A soundless shot, and a gaur, barely a year old, dashed out of its enclosure at the city zoo, looking offended. On one of its hind legs was the bright pink end of a needle, the mark of a successful attempt by the zoo authorities in their efforts to make the cloven-hoofed animals here safe from the virus causing foot-and-mouth disease (FMD).
Zoo veterinarian Jacob Alexander spent most of his day sprinting up to the laboratory at the zoo and back to the enclosures for every single shot needed to be made. He succeeded in vaccinating 10 animals, including eight gaurs and two nilgais (a large Indian antelope).
The outbreak of the disease caused by feline panleukopenia virus (FPV) was completely unexpected, fatally infecting two leopard cubs here. The members of an expert committee, who held a meeting here on Monday, suggested that the virus probably snuck into the zoo through feral cats or human beings exposed to domestic cats carrying the pathogen. This feline equivalent of the deadly viral disease of FMD — which affects only animals such as cattle, deer, and bison — was dealt with and further casualties prevented only because of the timely intervention by the officials here.
The zoo vet, along with keepers have, quite literally, armed themselves with tranquiliser guns they procured over a year ago from abroad to check the FMD virus.
The imported equipment, albeit expensive, has proved to be most effective way to immunise the animals here. The Raksha-Ovac vaccine that offers protection to cattle, buffaloes, and sheep is filled into the syringe darts and then patiently administered.

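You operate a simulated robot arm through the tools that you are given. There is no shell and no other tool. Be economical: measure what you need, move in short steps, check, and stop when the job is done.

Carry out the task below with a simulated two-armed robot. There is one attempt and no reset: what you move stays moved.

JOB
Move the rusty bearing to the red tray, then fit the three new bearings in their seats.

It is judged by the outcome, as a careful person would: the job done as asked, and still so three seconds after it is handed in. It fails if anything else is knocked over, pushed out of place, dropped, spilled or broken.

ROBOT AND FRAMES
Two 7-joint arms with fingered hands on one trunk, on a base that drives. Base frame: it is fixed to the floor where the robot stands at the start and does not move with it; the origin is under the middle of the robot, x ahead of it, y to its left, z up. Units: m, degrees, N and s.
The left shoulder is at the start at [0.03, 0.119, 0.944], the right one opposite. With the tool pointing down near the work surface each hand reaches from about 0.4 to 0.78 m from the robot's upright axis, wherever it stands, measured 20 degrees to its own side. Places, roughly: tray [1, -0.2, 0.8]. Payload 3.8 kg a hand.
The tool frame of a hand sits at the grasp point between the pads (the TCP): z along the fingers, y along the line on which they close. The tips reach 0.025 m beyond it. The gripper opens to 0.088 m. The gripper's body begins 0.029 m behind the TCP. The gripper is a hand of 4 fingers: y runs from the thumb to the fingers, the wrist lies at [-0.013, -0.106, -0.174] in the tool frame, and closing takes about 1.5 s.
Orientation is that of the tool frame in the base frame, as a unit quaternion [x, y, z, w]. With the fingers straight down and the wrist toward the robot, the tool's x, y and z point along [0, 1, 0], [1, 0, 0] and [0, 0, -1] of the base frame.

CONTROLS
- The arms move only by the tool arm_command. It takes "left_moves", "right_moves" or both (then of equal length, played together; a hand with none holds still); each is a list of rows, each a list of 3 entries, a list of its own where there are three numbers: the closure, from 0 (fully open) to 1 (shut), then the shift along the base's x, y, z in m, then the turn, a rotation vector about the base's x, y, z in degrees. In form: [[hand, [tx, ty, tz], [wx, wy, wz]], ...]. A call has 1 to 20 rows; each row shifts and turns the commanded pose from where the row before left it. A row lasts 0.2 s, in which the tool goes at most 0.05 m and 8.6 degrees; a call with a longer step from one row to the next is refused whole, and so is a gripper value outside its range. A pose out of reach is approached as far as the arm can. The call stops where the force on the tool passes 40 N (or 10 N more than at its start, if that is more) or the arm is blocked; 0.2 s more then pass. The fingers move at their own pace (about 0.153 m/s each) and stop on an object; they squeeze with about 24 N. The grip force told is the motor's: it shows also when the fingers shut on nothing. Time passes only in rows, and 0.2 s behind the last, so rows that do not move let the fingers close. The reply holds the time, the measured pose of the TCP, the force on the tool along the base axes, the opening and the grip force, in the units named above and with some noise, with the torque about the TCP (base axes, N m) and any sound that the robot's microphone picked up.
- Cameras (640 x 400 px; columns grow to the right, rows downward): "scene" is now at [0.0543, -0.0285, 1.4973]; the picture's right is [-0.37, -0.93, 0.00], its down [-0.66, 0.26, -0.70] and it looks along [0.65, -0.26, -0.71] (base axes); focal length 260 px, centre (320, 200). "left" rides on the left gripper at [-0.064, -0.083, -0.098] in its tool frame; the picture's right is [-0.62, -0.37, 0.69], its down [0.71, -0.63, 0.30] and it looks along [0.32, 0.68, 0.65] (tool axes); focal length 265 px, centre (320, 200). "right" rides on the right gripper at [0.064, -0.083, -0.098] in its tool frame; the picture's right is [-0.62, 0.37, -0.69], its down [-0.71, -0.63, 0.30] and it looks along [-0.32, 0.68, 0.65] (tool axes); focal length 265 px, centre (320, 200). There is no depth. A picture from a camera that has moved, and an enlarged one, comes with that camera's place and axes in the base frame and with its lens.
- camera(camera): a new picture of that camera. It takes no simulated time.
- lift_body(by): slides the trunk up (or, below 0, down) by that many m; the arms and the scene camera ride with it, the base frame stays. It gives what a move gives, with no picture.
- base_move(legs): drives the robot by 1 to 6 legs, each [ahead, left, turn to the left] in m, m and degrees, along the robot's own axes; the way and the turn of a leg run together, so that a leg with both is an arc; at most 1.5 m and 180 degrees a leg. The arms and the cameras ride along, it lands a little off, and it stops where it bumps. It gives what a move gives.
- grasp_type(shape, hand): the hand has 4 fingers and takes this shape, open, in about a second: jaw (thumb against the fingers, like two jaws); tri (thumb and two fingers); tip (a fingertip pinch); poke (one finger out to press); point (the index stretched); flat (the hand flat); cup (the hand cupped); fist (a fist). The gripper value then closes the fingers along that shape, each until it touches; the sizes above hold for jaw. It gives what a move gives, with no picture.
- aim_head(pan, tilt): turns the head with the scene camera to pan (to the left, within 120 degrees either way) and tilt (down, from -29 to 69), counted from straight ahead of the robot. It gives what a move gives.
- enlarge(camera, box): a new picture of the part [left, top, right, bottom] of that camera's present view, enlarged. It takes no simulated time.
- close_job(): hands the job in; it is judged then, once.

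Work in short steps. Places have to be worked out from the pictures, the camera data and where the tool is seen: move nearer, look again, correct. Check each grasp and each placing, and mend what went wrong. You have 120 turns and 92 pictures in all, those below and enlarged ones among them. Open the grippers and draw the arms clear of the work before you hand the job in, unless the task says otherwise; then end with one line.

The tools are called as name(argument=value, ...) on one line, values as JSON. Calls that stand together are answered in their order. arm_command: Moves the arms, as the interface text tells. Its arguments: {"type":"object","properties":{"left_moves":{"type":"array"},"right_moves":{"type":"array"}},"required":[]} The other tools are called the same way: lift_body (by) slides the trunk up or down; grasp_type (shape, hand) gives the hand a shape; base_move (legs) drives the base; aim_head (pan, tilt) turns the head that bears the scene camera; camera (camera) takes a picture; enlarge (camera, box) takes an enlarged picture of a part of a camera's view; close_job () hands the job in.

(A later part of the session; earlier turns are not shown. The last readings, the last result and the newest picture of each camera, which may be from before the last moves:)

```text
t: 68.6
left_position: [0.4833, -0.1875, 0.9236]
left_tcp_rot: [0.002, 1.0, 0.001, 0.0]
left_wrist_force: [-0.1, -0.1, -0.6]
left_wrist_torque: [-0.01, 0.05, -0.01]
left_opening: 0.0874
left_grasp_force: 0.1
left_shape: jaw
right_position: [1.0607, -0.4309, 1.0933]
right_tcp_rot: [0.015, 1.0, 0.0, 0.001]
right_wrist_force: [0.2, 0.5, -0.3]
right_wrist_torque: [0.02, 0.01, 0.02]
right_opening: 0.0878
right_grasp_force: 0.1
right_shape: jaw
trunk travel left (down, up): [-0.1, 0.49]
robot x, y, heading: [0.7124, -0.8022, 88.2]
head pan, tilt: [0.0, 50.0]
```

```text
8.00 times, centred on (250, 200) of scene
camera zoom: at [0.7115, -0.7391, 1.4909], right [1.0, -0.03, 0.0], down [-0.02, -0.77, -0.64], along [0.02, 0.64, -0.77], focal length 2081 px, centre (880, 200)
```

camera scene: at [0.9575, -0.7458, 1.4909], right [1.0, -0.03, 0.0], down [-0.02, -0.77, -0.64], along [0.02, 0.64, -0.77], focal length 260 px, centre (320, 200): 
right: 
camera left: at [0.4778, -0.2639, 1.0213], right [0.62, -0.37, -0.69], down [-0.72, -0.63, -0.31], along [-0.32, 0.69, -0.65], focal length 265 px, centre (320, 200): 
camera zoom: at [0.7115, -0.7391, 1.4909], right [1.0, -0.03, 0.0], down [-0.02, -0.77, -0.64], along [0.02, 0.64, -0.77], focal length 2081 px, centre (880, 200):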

The vicious virus is no stranger to the city zoo. In 2007, probably one of the darkest phases in the history of the zoo, the entire population of mithun (an ox-like animal) was wiped out and several blackbuck deer died as well. The zoo had to be shut down for over two weeks for visitors as zoo officials went into overdrive in their attempt to prevent the disease from spreading to the giraffe, hippo, and the other deer species.
New hippo calf
Meanwhile, eight-year-old hippopotamus Bindu gave birth to a calf on Wednesday morning. This comes close after the death of the hippo calf Toto, who lived for just two weeks. Feeding of the new calf has been described irregular, but the zoo vet has assigned a staff member to keep a close watch on the animal at night as well. There are eight hippos in the zoo now.